• _DATASET EXTRACT_
++++++++
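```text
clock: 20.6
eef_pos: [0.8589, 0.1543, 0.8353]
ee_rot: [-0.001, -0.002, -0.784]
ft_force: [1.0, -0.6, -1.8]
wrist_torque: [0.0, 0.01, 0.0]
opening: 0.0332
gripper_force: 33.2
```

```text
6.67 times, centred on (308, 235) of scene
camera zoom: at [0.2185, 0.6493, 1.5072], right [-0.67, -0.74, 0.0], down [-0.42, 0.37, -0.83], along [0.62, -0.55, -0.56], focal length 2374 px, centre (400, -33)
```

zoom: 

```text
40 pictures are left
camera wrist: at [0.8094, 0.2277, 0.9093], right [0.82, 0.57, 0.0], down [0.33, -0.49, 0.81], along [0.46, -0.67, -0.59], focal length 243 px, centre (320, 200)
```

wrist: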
++++++++
• _WORK REQUIRED_
Take the listing above and write it out again exactly.

• _PROBLEM SOLUTION_
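```text
clock: 20.6
eef_pos: [0.8589, 0.1543, 0.8353]
ee_rot: [-0.001, -0.002, -0.784]
ft_force: [1.0, -0.6, -1.8]
wrist_torque: [0.0, 0.01, 0.0]
opening: 0.0332
gripper_force: 33.2
```

```text
6.67 times, centred on (308, 235) of scene
camera zoom: at [0.2185, 0.6493, 1.5072], right [-0.67, -0.74, 0.0], down [-0.42, 0.37, -0.83], along [0.62, -0.55, -0.56], focal length 2374 px, centre (400, -33)
```

zoom: 

```text
40 pictures are left
camera wrist: at [0.8094, 0.2277, 0.9093], right [0.82, 0.57, 0.0], down [0.33, -0.49, 0.81], along [0.46, -0.67, -0.59], focal length 243 px, centre (320, 200)
```

wrist: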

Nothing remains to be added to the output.